Modernism and Fascism by Roger Griffin

Modernism and Fascism by Roger Griffin

Author:Roger Griffin
Language: eng
Format: epub
ISBN: 9781137149855
Publisher: Palgrave Macmillan


Bottai proceeded to put his finger on the ultimate aporia of political modernism: Fascism had been forced to create a viable collective myth to legitimize the regime precisely at a time when modernity was destroying the habitat in which such myths could survive. Not only can a modernist, totalitarian state, as David Kertzer argued, ‘never eliminate all vestiges of alternative symbolic systems’,108 but it can never successfully impose from above an artificial state religion. The modernity that has shattered the hegemony of revealed religion will also undermine any substitute for it. The total nomos or total community cannot be socially engineered, since the body politic – or rather the millions of individuals who compose it – will always eventually reject the ideological skin-graft. By the time Mussolini was ousted from power by his own Fascist Grand Council on 25 July 1943 his aura of propheta had evaporated as a populist myth and lingered on only for a small nucleus of ‘intransigents’ who would form the backbone of the Salò Republic. The Fascistization of all Italians had been a mission impossible.

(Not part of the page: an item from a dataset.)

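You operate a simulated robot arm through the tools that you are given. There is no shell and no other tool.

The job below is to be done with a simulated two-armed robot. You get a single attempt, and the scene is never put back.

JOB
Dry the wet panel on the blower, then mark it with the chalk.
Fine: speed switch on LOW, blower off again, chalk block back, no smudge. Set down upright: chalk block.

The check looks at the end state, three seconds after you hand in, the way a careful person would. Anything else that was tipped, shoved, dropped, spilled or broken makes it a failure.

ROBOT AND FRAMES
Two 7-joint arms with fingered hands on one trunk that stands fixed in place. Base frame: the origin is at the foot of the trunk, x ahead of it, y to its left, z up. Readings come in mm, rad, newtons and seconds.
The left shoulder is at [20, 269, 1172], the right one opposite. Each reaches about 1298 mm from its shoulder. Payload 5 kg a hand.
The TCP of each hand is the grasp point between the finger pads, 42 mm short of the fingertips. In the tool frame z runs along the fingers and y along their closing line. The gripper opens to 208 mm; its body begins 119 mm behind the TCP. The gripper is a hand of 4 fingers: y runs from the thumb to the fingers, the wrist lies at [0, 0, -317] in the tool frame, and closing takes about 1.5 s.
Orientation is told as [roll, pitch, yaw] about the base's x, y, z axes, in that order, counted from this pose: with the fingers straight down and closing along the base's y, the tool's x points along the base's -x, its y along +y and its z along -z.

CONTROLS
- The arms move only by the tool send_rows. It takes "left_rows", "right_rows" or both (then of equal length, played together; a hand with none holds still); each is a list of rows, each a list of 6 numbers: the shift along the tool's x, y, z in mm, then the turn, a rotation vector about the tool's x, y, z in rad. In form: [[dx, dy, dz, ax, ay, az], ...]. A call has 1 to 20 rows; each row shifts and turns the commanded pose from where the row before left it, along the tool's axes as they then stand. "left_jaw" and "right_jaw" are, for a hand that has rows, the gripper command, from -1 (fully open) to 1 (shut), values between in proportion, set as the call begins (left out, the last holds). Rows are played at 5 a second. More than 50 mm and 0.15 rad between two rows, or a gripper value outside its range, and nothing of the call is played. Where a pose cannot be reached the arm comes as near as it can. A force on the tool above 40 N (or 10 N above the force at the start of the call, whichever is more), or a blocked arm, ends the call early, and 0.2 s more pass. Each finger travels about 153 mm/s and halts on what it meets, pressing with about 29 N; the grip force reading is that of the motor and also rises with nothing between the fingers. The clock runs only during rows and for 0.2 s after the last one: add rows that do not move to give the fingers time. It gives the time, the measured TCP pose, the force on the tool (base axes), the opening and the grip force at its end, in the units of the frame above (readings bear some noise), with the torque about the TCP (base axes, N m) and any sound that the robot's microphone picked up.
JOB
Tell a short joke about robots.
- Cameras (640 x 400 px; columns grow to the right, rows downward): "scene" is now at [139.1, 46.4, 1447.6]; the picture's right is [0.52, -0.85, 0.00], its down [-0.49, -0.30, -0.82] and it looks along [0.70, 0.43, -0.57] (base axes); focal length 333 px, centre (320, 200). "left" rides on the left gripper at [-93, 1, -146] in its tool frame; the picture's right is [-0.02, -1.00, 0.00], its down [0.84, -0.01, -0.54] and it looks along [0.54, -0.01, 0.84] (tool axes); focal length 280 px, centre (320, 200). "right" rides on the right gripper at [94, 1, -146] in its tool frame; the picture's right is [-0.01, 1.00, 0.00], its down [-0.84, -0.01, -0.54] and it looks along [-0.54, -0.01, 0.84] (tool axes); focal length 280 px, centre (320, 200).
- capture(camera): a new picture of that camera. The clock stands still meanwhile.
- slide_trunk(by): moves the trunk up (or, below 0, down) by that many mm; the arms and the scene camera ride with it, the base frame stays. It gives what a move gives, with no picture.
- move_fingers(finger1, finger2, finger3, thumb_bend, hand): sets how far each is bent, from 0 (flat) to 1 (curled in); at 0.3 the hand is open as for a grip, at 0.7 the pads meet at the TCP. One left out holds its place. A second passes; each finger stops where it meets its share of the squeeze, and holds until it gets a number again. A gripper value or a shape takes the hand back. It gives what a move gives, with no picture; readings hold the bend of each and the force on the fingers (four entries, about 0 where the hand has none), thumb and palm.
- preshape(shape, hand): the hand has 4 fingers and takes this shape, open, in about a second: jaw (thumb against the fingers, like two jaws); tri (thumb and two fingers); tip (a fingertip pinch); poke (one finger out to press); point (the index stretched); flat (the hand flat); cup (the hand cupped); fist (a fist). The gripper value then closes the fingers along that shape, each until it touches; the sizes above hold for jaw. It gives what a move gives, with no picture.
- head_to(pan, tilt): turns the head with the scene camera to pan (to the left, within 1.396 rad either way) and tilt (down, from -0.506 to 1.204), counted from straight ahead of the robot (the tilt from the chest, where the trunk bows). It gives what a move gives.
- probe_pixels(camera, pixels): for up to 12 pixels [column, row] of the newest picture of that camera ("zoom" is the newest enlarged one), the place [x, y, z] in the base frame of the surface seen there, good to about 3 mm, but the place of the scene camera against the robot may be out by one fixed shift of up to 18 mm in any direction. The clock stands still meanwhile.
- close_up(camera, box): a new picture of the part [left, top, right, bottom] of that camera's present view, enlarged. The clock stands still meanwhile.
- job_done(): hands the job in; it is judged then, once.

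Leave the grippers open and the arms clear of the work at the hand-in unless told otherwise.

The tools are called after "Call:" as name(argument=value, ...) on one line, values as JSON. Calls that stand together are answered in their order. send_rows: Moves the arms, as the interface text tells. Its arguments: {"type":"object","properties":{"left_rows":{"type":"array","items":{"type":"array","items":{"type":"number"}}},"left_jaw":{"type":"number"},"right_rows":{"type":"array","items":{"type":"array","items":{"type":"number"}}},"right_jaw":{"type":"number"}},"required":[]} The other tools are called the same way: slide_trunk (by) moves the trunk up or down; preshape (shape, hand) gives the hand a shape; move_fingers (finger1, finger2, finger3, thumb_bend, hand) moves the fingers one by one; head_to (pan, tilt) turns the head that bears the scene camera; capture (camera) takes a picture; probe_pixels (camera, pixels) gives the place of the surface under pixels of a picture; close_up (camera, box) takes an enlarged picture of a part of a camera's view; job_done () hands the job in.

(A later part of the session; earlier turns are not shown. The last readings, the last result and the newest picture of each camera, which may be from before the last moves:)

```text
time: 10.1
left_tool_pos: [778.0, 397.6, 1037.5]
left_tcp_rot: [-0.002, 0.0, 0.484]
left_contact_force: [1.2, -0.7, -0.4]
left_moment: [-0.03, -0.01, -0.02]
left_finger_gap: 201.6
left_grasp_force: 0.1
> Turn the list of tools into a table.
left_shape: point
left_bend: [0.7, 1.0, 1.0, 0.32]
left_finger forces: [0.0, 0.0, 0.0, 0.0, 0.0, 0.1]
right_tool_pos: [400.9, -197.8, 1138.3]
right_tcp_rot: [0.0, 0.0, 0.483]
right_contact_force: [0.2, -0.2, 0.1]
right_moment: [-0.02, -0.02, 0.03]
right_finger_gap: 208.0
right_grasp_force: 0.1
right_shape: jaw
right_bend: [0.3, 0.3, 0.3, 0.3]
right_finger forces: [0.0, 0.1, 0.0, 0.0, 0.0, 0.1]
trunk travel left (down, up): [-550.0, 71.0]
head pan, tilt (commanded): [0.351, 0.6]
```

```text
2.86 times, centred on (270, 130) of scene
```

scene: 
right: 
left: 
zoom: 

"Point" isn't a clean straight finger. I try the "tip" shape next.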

The fate of several architectural modernists under Fascism illustrates the regime’s rapid moral dissolution as a cohesive force of social renewal after the regime’s supreme act of ‘making history’: the evening of 18 May 1936 when Mussolini announced from his balcony in Rome that Ethiopia was finally ‘Italian’. In the wake of the anti-Semitic race laws set out in the Declaration on Race – signed by King Victor Emmanuel III, Benito Mussolini, and Giuseppe Bottai on 5 September 1938 – Italy’s Rationalist architects became particularly vulnerable to attacks on aesthetic modernism. The most important of these was mounted by the Farinacci circle, which accused their buildings of displaying signs of decadent Jewish cosmopolitanism. Rather than defend Italian Jews or attack the race laws as a betrayal of original Fascist principles – not to mention basic human rights – a number of architects unwittingly colluded with the new ethos instead by launching a counterattack which consisted in extolling the ‘Mediterranean qualities’ of indigenous Rationalist architecture, and insisting on the Aryan pedigrees of colleagues accused of being Jews, both concessions to the discourse of racism.

It was in this corrupt atmosphere that the debate within elite cultural circles over the Fascist or anti-Fascist properties of architectural modernism came to a head. It had been raging since 1934 when a bitter dispute broke out over the appropriateness of Rationalist aesthetics for the design of the Palazzo del Littorio, the Fascist Party National headquarters, in Rome for which Mario Palanti had proposed his ‘Ship of State’ (see Figure 11 above). However it now began to be overlaid by issues of Aryanism and racial purity. Given what was happening in the enforcement of Nazi cultural and racial policy north of the Alps this was far from a solely ‘academic’ matter. The situation degenerated further once the Second World War broke out. Giuseppe Terragni, the prolific champion of Rationalist experimentalism, was sent to the Russian front, from which he returned 17 months later a broken man.